O fato de os provérbios de Bruegel normalmente poderem ser identificados pelo absurdo de sua representação visual é importante. Os próprios provérbios, ao condensarem sabedoria, muitas vezes soam peculiares ou paradoxais – ninguém literalmente lança pérolas (ou rosas) aos porcos – embora as implicações do provérbio possam se aplicar a muitos atos reais de extravagância ou, de fato, a palavras de sabedoria não apreciadas. Mas a visualização literal de qualquer metáfora é essencialmente um movimento sem sentido. Ele pega o que era profundo e o torna cômico.

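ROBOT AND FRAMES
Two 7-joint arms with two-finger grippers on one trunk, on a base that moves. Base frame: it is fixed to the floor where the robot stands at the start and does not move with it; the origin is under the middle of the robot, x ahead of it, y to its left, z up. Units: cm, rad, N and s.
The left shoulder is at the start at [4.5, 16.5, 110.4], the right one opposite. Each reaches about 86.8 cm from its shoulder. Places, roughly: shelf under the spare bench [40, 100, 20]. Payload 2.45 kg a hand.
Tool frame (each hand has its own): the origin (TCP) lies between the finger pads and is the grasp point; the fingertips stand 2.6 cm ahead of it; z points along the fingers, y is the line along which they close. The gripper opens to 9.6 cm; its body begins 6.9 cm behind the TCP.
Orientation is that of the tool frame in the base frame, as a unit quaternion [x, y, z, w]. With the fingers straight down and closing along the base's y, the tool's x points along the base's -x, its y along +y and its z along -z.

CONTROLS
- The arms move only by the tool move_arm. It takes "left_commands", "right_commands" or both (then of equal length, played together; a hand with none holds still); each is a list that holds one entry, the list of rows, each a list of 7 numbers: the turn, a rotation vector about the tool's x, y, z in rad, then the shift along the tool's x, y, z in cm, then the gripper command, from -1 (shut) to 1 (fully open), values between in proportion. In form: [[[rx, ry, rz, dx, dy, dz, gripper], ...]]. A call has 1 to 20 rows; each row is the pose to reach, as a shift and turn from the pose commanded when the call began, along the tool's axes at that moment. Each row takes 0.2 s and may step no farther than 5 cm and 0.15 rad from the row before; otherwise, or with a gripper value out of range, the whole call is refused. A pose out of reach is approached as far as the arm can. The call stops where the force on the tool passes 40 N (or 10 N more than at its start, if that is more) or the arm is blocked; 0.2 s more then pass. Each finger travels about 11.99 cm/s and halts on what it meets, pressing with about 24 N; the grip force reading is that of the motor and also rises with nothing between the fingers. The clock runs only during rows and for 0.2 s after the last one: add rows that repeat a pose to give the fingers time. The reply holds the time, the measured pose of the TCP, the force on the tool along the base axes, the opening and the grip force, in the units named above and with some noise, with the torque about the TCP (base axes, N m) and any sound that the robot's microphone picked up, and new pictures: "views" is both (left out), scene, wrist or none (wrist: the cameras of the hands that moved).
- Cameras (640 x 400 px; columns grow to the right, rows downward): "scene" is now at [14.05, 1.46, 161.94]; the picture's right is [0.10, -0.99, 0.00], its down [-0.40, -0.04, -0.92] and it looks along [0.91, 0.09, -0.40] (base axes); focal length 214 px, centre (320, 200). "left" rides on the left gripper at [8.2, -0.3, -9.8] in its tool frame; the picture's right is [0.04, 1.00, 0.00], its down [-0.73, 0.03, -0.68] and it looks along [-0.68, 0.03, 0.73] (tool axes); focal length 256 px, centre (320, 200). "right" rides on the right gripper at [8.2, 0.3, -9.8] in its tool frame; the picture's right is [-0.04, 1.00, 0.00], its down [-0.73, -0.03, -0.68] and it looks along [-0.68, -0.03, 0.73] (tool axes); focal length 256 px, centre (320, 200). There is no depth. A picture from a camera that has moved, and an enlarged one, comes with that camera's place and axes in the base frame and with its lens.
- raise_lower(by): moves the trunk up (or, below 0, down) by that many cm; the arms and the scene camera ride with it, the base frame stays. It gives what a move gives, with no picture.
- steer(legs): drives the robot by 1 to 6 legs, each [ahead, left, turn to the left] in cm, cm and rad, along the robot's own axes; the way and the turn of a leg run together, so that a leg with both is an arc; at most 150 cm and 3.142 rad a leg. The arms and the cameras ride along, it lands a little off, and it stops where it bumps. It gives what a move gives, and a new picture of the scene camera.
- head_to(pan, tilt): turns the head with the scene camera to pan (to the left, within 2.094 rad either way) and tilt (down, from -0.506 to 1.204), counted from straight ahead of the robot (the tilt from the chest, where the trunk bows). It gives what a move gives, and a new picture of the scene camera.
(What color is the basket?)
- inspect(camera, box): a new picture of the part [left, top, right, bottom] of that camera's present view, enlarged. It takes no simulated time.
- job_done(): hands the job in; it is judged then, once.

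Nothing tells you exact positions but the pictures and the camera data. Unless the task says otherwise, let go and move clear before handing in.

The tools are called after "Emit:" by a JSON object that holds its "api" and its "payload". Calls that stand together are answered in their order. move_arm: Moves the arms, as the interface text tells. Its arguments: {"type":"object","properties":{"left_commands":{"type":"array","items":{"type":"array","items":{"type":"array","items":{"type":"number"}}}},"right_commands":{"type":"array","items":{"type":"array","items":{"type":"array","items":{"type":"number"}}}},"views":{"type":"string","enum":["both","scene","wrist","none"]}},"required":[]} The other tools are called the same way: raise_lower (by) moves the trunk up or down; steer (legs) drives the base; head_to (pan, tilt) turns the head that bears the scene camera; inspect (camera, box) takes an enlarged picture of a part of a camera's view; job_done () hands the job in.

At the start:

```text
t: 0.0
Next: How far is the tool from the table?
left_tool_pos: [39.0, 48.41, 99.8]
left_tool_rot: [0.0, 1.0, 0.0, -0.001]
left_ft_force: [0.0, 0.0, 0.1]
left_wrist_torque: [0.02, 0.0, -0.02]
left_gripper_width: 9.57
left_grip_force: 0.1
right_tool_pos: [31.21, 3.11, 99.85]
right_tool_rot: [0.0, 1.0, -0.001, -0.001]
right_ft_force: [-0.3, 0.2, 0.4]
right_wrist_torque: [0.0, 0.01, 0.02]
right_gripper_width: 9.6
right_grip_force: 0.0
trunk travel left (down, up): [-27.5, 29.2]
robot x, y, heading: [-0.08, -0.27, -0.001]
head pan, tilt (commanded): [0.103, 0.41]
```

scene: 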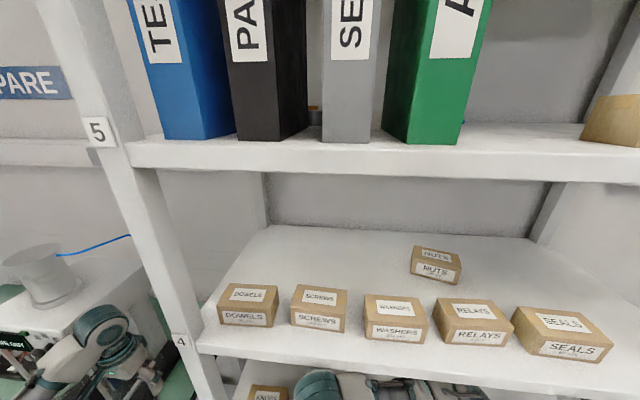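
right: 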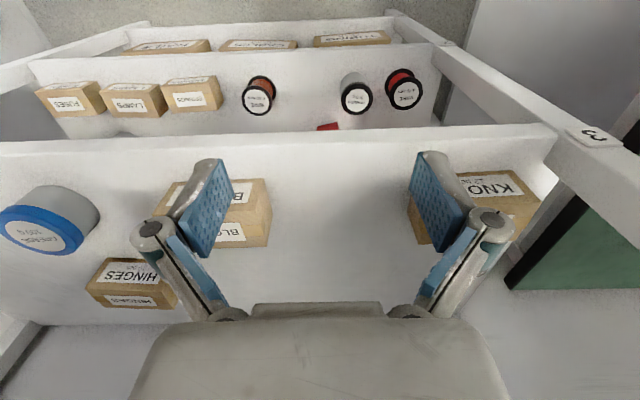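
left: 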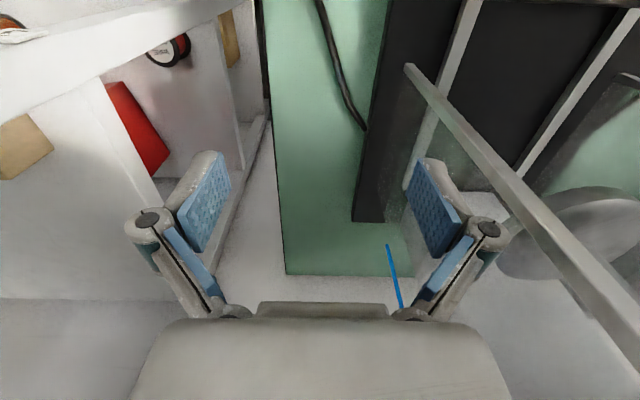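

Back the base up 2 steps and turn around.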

Há poucas passagens na alta arte mais simplesmente hilárias do que o “mordedor de pilares” (hipócrita religioso) no canto inferior esquerdo da cena de Bruegel, adjacente à mulher amarrando ferozmente o Diabo a uma almofada (teimosia maldosa), embora cada um se refira a um ditado bem conhecido que seu espectador original teria usado perfeitamente sério (ilustração acima). Bruegel pega a linguagem comum, vernácula e, ao visualizá-la, a estranha. Em alguns sentidos, isso é o oposto da cuidadosa coleta de sabedoria antiga de Erasmo, pois nas mãos de Bruegel, coisas que seu público já conhecia muito, e muito acreditava, são transformadas em nonsense.